§ Data provided
'''
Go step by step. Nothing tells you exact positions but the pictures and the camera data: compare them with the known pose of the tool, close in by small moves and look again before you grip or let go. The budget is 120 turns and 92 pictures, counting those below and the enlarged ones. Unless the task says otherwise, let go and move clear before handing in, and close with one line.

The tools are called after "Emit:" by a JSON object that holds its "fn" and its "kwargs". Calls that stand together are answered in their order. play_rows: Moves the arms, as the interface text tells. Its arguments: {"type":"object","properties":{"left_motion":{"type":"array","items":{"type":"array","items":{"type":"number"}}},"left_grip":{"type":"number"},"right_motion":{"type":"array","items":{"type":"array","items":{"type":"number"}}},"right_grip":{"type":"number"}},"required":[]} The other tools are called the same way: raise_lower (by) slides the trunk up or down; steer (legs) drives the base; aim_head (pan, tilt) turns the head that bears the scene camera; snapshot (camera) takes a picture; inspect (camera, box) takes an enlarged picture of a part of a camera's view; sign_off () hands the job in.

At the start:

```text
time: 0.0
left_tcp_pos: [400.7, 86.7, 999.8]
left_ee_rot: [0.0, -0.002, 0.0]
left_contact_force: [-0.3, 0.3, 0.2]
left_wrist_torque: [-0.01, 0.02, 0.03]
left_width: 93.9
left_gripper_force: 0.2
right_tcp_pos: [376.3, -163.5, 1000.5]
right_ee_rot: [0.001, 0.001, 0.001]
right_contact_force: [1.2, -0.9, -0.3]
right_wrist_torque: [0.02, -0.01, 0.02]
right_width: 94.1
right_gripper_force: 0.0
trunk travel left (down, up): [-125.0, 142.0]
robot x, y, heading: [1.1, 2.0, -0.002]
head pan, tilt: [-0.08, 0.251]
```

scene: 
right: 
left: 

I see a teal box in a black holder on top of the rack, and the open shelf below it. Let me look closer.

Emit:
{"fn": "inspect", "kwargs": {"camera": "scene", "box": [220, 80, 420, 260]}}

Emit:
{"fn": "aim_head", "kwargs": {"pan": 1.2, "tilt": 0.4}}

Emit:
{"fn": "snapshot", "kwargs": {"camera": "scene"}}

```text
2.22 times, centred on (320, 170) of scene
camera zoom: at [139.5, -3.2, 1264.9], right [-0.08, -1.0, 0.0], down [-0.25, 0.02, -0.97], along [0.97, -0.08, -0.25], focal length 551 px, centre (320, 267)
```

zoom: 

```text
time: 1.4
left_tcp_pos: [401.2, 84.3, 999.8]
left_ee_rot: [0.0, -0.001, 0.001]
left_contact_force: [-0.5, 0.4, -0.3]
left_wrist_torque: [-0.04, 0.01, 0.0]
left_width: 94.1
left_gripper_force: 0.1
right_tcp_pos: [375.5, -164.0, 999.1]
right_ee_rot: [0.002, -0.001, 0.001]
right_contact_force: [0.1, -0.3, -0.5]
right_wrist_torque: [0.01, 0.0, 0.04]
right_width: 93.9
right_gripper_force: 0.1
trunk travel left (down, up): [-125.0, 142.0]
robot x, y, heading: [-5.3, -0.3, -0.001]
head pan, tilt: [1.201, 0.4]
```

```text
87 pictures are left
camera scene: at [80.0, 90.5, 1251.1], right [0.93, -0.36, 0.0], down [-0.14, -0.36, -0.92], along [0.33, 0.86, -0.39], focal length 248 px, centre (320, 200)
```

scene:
'''
§ Passage to read
'''
Skip to content

'You had to do something': prescribing antibiotics in Scotland during COVID-19


Duncan, E., Goulao, B., Clarkson, J. et al. ‘You had to do something’: prescribing antibiotics in Scotland during the COVID-19 pandemic restrictions and remobilisation. Br Dent J (2021).

Why it matters

Antimicrobial resistance is a significant global threat with wide-ranging impacts on health, finances, food sustainability, security, environmental wellbeing, and socioeconomic development. The use of antibiotics in medicine contributes to the development of resistance, and optimisation of antibiotic use is a primary focus of the UK’s 2019-2024 national action plan to tackle antimicrobial resistance.

Efforts to control antimicrobial resistance by reducing exposure to antibiotics had seen some success in recent years. Within dentistry, the rate of antibiotic use reduced by 17.7% from 2015-2019, accounting for around 7% of total antibiotic use in primary care in Scotland during 2018-2019. Dental pain and infection can be effectively managed through physical interventions, but face-to-face dental care was constrained during COVID-19. Evidence has shown that this impacted antibiotic prescribing. In the early months of the pandemic in England (April-July 2020), dental antibiotic prescribing was 25% higher compared with the same months in 2019.

This study focused on Scotland the impact of COVID-19 and remobilisation on dental antibiotic prescriptions, and asked dentists about their intentions and attitudes towards antibiotic prescribing.


Researchers used two databases held by Public Health Scotland to find out the total number of NHS claims made in the period studied. They looked for prescription data comprising all antibiotic items prescribed by primary care dentists in Scotland and dispensed in community pharmacy, and used this to calculate percentages of change between pre-pandemic levels of antibiotic prescription (January 2019) and post-pandemic levels.

They then piloted a questionnaire with a small number of dentists, whose feedback was used to help improve the clarity of questions. Within the questionnaire, the term ‘lockdown’ was defined as the period of March 2020 when routine dental care was suspended. Researchers then invited dentists to complete the survey in December 2020 and January 2021.
'''
§ Job 1
Your answer is an exact quotation from the passage to read: it starts at "This study focused" and ends at "and post-pandemic levels.".
§ Job 2
Produce the text that comes next in the passage to read.

§ Exercise response 1
This study focused on Scotland the impact of COVID-19 and remobilisation on dental antibiotic prescriptions, and asked dentists about their intentions and attitudes towards antibiotic prescribing.


Researchers used two databases held by Public Health Scotland to find out the total number of NHS claims made in the period studied. They looked for prescription data comprising all antibiotic items prescribed by primary care dentists in Scotland and dispensed in community pharmacy, and used this to calculate percentages of change between pre-pandemic levels of antibiotic prescription (January 2019) and post-pandemic levels.

§ Exercise response 2
What we found

Peaking in July 2020, the data showed that antibiotic prescribing rose by 49% following the suspension of routine dental care. The increase happened at the same time as reduced dental treatment activity.

The average monthly rate of antibiotic prescriptions per 100 pre-pandemic (the period from January 2019-March 2020) was 5.4 antibiotics per 100, but this increased markedly to an average monthly rate of 148.7 antibiotics per 100 during the period of most intense restrictions (April-August 2020). Rates reduced to 17.7 antibiotics per 100 between September-November 2020.

Data for the remobilisation period (December 2020-May 2021) highlighted that prescribing rates had not reduced to pre-pandemic levels, with an average of 17.3 antibiotics per 100 – around 28% higher than pre-pandemic. The survey revealed that dentists were frustrated about the increased use of antibiotics and intended to reduce the numbers of prescriptions for them, but there were significant challenges.

They raised concerns about harms caused by the impact of the restrictions on treatments, including a loss of satisfaction and trust in dental care, the backlog of patients and extreme reduction in capacity. They pointed to a severe deterioration in the nation’s dental health with an increase in patients attending emergency departments and GPs because they couldn’t access a dentist.

Some respondents were worried that since COVID-19, patients had come to expect antibiotics. They expressed having felt a strong sense of duty to act rather than leave patients in pain. Dentists felt compelled to ‘do something’ for patients and that prescribing antibiotics satisfied this need to provide some level of care during the COVID-19 restrictions when treatment options were so limited. The study showed that previous success within dentistry to protect against the development of antimicrobial resistance suffered a knock-back during the pandemic. A renewed focus on reducing unnecessary antibiotics within dentistry is required but it’s important that this is approached sensitively alongside the current backdrop of challenges within the service.